* **AIM**
Give the number of lines holding the string "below" and nothing more.

* **DATA SEGMENT**
>> start

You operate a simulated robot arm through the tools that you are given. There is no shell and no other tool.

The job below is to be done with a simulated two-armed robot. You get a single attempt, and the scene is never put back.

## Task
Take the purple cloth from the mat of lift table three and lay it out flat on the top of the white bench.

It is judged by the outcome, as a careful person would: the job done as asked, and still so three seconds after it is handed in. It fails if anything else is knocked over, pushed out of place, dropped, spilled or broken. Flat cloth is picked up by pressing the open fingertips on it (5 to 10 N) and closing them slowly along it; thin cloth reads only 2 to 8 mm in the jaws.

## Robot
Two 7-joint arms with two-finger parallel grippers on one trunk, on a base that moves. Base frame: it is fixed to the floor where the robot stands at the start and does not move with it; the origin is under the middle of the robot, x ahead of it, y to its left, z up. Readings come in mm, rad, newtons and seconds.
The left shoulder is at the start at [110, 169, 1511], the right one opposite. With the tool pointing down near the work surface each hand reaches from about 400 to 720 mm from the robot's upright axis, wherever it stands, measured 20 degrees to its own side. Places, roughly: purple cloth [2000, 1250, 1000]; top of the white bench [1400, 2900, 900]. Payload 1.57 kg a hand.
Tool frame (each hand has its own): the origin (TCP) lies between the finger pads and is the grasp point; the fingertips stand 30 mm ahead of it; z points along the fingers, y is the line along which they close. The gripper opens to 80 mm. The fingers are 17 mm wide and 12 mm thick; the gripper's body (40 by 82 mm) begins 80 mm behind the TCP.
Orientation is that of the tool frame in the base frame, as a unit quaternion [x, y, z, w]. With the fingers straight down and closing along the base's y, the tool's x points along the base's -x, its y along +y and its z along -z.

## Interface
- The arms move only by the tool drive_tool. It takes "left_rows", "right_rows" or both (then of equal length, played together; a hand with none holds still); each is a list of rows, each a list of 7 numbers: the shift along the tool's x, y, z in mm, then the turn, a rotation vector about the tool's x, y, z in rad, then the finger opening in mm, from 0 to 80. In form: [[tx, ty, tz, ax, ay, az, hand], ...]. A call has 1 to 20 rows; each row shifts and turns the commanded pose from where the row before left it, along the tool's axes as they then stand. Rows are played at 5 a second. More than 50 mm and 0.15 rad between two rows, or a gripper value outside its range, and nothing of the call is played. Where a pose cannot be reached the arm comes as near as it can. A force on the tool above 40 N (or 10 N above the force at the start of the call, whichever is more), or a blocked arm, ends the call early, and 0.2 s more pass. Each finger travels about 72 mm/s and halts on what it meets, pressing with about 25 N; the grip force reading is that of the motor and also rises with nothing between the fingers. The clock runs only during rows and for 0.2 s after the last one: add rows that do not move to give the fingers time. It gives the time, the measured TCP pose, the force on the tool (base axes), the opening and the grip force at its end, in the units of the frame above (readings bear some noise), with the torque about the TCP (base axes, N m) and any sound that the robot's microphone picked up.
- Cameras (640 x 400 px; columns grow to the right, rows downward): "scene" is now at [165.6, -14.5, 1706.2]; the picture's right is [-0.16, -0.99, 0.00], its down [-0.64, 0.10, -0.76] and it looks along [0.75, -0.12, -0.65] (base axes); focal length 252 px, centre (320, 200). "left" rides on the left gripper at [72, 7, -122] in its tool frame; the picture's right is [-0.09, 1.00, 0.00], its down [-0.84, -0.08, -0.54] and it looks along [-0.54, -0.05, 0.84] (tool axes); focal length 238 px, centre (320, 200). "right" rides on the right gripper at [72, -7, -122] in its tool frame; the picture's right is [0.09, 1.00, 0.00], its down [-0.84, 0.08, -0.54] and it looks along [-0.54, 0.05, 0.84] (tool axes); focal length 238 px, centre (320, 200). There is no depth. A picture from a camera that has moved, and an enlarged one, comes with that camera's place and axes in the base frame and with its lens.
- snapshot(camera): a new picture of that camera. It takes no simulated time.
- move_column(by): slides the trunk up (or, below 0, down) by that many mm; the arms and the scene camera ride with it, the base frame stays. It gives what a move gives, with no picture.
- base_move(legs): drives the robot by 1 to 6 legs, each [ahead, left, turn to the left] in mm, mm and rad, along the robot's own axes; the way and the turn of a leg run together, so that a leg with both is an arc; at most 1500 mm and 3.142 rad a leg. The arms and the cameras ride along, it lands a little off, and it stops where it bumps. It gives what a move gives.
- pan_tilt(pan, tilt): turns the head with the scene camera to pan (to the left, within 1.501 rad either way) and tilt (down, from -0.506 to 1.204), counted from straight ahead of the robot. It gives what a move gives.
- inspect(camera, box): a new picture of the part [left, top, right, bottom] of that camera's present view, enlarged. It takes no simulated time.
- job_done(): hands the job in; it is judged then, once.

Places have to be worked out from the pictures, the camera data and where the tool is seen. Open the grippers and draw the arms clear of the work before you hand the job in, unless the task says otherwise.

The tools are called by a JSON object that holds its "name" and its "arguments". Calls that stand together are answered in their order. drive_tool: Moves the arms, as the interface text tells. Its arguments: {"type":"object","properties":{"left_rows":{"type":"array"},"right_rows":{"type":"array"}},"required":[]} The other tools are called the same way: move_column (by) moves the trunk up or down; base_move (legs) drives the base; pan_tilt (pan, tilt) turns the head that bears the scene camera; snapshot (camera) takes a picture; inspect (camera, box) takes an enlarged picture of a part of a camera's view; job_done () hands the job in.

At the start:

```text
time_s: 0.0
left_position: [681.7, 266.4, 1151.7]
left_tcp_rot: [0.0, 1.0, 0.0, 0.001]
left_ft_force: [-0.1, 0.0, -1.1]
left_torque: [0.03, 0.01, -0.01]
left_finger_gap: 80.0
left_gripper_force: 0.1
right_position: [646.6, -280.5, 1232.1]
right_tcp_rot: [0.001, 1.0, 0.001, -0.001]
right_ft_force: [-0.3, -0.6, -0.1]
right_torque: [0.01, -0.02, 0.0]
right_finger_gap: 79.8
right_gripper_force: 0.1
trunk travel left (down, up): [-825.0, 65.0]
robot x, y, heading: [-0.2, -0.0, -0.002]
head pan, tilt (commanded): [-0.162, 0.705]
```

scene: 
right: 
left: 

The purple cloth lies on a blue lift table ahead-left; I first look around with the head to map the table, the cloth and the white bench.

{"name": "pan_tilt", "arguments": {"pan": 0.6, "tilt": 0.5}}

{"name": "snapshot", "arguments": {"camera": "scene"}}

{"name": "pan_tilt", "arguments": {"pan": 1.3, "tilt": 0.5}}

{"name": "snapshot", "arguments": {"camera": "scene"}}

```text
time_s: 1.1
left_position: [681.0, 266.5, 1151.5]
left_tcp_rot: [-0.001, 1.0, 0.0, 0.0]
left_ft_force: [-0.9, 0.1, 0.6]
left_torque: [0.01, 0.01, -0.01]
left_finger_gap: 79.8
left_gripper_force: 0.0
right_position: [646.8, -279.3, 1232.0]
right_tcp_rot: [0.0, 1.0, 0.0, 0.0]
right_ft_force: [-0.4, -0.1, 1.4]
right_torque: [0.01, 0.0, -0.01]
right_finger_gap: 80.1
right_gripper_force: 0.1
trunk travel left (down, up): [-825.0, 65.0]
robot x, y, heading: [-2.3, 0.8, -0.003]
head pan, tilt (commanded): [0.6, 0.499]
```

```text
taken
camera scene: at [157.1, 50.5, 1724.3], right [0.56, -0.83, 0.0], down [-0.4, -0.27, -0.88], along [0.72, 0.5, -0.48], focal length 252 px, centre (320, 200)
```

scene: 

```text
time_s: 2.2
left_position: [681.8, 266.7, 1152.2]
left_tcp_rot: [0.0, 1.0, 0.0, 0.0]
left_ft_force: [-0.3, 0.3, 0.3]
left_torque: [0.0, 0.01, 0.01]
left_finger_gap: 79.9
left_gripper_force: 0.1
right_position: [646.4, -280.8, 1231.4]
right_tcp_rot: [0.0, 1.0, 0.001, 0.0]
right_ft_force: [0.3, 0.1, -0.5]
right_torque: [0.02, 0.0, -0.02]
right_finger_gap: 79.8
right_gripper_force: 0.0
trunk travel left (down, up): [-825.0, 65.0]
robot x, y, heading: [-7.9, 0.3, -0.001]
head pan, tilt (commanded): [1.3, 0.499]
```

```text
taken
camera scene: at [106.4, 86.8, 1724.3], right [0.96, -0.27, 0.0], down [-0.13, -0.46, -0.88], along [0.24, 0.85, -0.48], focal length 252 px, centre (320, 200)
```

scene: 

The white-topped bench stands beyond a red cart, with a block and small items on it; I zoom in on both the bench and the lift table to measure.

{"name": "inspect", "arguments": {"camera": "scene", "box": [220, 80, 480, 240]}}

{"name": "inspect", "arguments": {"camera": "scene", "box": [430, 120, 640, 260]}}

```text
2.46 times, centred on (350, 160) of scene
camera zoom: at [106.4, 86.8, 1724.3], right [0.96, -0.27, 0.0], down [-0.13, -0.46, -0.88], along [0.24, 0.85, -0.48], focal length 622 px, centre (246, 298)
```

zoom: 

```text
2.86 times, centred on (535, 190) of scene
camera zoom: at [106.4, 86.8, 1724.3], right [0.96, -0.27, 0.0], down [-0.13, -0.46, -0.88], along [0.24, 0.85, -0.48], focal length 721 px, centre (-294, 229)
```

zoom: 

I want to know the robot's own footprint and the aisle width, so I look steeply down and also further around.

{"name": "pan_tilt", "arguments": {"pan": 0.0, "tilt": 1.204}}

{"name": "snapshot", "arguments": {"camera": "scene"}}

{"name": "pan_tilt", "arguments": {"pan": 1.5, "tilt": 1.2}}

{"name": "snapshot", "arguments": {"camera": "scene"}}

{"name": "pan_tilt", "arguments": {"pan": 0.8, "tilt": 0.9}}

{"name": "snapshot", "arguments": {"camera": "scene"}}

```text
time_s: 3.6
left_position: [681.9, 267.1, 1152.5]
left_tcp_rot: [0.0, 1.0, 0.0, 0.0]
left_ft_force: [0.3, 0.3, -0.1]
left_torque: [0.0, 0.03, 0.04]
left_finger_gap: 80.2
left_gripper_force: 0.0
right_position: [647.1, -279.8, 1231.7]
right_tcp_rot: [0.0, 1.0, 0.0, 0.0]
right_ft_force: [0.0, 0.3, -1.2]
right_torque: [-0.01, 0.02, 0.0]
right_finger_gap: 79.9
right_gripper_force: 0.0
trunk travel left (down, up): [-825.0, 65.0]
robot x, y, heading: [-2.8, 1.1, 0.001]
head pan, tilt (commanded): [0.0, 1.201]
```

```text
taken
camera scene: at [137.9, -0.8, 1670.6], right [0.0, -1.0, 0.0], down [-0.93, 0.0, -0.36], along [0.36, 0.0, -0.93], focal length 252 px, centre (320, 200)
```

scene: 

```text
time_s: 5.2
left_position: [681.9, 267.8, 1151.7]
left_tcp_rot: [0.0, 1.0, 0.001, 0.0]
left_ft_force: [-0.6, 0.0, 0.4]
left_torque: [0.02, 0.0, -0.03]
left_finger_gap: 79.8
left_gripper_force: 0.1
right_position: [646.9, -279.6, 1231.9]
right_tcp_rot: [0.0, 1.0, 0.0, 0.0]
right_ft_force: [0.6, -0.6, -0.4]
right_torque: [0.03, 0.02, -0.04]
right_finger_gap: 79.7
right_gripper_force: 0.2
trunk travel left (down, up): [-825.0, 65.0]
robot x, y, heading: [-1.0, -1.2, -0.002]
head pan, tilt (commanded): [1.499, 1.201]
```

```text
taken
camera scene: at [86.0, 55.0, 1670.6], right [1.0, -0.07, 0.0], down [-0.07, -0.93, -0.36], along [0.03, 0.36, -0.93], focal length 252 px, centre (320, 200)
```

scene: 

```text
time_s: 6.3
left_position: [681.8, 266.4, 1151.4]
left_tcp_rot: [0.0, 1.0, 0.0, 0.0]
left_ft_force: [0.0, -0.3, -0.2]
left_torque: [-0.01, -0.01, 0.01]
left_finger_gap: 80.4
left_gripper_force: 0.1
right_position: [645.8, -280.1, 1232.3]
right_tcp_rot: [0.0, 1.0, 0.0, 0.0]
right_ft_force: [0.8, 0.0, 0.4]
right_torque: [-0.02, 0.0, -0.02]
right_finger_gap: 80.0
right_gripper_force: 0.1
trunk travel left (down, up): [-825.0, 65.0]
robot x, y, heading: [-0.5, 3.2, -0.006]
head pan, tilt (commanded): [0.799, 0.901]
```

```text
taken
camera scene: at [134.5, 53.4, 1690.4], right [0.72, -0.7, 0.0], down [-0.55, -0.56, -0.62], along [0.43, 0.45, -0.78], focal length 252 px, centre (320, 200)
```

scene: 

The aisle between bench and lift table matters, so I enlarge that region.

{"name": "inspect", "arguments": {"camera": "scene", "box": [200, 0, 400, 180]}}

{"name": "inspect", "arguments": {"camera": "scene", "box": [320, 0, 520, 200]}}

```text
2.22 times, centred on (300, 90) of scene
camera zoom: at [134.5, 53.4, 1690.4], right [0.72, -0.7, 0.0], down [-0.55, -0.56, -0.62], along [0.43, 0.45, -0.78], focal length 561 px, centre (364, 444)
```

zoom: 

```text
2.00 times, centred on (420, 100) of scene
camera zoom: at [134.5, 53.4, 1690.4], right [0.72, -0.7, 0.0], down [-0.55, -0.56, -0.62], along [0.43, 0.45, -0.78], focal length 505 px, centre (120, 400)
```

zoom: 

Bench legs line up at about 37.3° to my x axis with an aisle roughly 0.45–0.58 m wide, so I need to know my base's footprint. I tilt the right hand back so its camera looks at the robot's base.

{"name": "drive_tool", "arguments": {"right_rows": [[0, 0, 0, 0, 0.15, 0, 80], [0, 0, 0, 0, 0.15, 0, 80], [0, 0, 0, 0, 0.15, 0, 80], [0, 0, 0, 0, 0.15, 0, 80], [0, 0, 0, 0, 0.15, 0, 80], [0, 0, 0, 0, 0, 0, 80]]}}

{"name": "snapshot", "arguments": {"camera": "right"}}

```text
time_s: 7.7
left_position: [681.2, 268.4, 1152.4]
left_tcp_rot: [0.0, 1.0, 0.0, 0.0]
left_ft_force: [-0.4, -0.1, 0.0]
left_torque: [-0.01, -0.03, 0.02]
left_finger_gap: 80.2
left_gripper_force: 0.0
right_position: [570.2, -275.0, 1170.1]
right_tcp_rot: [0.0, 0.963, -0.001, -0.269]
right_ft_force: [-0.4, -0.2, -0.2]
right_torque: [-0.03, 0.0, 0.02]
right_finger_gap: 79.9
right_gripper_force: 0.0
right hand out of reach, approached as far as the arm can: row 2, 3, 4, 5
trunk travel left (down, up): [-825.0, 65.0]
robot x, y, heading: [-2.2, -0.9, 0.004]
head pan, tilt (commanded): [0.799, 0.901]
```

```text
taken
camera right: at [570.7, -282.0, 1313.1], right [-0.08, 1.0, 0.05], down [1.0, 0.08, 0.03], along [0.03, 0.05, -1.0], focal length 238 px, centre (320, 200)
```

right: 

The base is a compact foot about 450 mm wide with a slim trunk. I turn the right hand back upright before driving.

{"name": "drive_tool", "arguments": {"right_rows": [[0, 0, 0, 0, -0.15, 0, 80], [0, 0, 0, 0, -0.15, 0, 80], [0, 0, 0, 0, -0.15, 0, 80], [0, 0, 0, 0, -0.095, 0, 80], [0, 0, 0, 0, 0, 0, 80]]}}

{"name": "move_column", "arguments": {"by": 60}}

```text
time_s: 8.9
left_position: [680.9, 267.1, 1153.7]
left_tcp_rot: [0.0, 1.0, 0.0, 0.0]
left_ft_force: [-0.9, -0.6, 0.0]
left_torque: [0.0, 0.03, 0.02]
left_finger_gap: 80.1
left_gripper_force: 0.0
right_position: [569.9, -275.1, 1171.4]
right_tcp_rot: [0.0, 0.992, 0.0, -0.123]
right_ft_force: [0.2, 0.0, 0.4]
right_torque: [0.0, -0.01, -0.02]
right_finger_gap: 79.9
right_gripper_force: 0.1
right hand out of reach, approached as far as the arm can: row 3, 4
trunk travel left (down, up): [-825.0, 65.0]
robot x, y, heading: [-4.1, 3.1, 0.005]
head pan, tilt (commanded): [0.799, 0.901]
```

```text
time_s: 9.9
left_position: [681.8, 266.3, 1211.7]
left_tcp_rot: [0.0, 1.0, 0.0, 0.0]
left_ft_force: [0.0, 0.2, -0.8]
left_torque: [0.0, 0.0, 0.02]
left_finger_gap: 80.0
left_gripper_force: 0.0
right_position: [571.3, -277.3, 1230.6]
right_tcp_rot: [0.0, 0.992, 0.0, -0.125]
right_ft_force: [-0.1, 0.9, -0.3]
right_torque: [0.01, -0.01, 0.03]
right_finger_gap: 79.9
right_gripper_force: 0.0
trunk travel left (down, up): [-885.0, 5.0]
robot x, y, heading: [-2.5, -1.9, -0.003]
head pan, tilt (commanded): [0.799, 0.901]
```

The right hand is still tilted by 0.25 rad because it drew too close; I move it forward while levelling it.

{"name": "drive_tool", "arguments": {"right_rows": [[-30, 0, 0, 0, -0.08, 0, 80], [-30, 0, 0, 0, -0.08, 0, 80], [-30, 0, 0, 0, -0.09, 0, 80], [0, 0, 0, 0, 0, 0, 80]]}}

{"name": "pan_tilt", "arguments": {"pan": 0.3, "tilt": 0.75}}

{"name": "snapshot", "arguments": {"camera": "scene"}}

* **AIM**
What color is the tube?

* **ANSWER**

>> end

* **ANSWER**
2